JAKARTA, KABAR.ID-Wilayah yang menjadi calon Ibu Kota Negara Indonesia di Kalimantan
Timur berada pada zona dengan tingkat risiko ancaman bencana rendah
hingga sedang.
Hal itu disampaikan oleh Deputi Bidang Sistem dan Strategi, Badan
Nasional Penanggulangan Bencana (BNPB), Wisnu Widjaja dalam konferensi
pers Tim Intelijen Bencana di ruang serbaguna Dr. Sutopo Purwo Nugroho,
Graha BNPB, Jakarta akhir pekan kemarin.
Berdasarkan data dari alat kaji potensi bencana InaRisk, ancaman
risiko bencana yang bisa terjadi di antaranya dari hidrometeorologi
seperti banjir, terutama di wilayah muara sungai. Namun menurut Wisnu,
risiko tersebut bersifat dinamis, yang artinya hal itu bisa berkembang
apabila terdapat beberapa faktor pendukung seperti tata kelola ruang
yang tidak baik, tidak memperhatkan kajian lingkungan dan faktor
urbanisasi. Wisnu juga mengatakan bahwa ancaman bencana itu sendiri
datang dari perilaku manusianya sendiri.
“Risiko ini dinamis, kalau banyak manusia di sana bisa berkembang
menjadi tinggi ancaman bencananya khususnya hidrometrologi, karena ini
hubungannya dengan lingkungan. Kalau manusia masuk dan tinggal di
wilayah Daerah Aliran Sungai (DAS) maka akan ada ancaman. Semua itu
disebabkan oleh manusia,” kata Wisnu.
Potensi ancaman gempa dan tsunami, menurut Pakar dan Peneliti Tsunami
dari Badan Pengkajian dan Penerapan Teknologi (BPPT) Widjo Kongko
mengatakan bahwa tingkat risiko ancaman bencana Kalimantan Timur berada
pada level rendah hingga sedang.
Berdasarkan kajian hipotesisnya, potensi risiko dari gempa dan
tsunami ini merupakan dampak dari wilayah lain seperti dari Sulawesi
Tengah dan Sulawesi Selatan. Sedangkan potensi dari tsunami yang
disebabkan longsoran bawah laut, Widjo mengatakan ada tiga titik lokasi
yang berpotensi di wilayah Selat Makassar dengan potensi kerawanan hanya
4%. “Misalpun ada (gempa dan tsunami), itu berasal dari wilayah lain
seperti Sulawesi dengan tingkatan risiko rendah hingga sedang. Kendati
demikian harus disimulasikan melalui pemodelan,” Kata Widjo.

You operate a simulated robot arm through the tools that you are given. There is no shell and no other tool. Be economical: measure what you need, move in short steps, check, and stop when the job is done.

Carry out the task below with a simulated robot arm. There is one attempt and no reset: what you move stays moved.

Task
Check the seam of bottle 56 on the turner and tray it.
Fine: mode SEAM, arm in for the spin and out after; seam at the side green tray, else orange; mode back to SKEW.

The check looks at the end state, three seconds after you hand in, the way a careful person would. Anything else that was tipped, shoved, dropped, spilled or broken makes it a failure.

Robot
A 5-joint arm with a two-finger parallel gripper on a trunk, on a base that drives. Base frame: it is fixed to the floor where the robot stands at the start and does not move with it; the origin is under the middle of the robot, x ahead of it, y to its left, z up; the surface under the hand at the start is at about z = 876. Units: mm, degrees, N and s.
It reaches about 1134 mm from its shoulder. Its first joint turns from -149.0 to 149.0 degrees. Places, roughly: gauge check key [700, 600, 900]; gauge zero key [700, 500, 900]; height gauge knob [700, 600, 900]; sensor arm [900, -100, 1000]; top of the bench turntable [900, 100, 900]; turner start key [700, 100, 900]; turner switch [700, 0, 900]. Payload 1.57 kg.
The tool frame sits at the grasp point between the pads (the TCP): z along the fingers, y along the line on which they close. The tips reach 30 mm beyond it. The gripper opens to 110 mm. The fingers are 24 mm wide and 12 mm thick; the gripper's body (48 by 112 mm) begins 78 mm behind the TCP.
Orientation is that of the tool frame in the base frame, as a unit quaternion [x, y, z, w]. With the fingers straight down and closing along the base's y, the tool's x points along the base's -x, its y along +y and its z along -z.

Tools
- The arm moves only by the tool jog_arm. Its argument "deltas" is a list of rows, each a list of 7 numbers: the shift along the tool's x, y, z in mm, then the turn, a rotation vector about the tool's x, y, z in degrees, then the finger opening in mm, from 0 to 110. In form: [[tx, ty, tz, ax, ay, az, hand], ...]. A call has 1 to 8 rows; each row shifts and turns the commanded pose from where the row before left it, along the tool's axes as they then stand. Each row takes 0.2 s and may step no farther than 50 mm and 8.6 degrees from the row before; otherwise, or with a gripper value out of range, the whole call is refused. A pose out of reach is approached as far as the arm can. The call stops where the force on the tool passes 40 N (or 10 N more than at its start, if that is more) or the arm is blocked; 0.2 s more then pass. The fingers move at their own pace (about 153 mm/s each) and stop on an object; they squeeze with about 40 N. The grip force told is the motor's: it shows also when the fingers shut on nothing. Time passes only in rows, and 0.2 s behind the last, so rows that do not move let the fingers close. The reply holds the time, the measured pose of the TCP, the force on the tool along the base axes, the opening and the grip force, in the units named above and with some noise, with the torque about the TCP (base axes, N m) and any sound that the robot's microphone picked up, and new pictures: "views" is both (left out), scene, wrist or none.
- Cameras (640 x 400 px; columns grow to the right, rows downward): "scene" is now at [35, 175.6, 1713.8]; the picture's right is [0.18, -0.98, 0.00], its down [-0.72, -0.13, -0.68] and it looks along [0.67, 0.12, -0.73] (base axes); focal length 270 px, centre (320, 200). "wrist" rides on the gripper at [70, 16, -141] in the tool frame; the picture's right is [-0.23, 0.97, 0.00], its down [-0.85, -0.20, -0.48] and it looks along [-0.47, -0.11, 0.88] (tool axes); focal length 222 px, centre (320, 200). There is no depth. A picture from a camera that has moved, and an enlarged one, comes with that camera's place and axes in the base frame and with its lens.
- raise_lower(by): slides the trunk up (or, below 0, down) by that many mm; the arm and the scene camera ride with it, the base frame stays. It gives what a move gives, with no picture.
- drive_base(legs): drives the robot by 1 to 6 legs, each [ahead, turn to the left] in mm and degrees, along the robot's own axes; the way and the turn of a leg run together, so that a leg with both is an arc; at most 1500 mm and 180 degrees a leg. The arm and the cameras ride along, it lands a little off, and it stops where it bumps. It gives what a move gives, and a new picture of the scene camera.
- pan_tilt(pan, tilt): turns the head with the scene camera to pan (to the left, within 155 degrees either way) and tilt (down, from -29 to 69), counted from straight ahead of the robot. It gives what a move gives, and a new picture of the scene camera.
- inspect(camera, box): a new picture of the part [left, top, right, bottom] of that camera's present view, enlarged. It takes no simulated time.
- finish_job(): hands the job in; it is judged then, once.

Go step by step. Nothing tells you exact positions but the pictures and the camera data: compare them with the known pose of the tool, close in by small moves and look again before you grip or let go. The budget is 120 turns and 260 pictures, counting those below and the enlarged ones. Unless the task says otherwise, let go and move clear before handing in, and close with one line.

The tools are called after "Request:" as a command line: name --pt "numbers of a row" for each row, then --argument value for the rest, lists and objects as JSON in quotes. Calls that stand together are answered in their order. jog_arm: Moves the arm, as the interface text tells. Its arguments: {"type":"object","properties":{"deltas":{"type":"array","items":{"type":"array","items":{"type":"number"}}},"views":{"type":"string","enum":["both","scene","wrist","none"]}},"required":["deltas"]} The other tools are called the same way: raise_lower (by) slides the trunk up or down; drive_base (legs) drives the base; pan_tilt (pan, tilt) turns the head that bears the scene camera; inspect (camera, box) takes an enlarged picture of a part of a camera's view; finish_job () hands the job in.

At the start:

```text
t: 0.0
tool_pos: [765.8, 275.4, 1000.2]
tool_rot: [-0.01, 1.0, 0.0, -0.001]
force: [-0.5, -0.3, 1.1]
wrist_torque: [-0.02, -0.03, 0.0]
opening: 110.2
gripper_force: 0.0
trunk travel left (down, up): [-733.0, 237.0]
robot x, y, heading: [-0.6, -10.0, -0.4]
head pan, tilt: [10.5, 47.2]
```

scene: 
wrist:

Menyinggung potensi kebakaran hutan dan lahan, Plt. Kepala Pusat Data
Informasi dan Humas BNPB, Agus Wibowo tak menyangkal bahwa Kalimantan
Timur masih berada pada peringkat ke-5 dengan total luas lahan yang
terbakar mencapai 4.430 hektar dari 34 provinsi di Indonesia.
Sedangkan peringkat pertama kasus karhutla adalah Provinsi Nusa
Tenggara Timur dengan total luas 71.712 hektar berdasarkan data per Juli
2019. Hal itu menjadi kajian yang akan menjadi perhatian khusus bagi
pemerintah pusat dan tentunya pemerintah daerah dan segala unsur yang
terkait. “Kaltim ini peringkat ke lima se-Indonesia. Kasus terparah ada
di NTT,” kata Agus.
Menurut pemantauan Lembaga Penerbangan dan Antariksa Nasional (LAPAN)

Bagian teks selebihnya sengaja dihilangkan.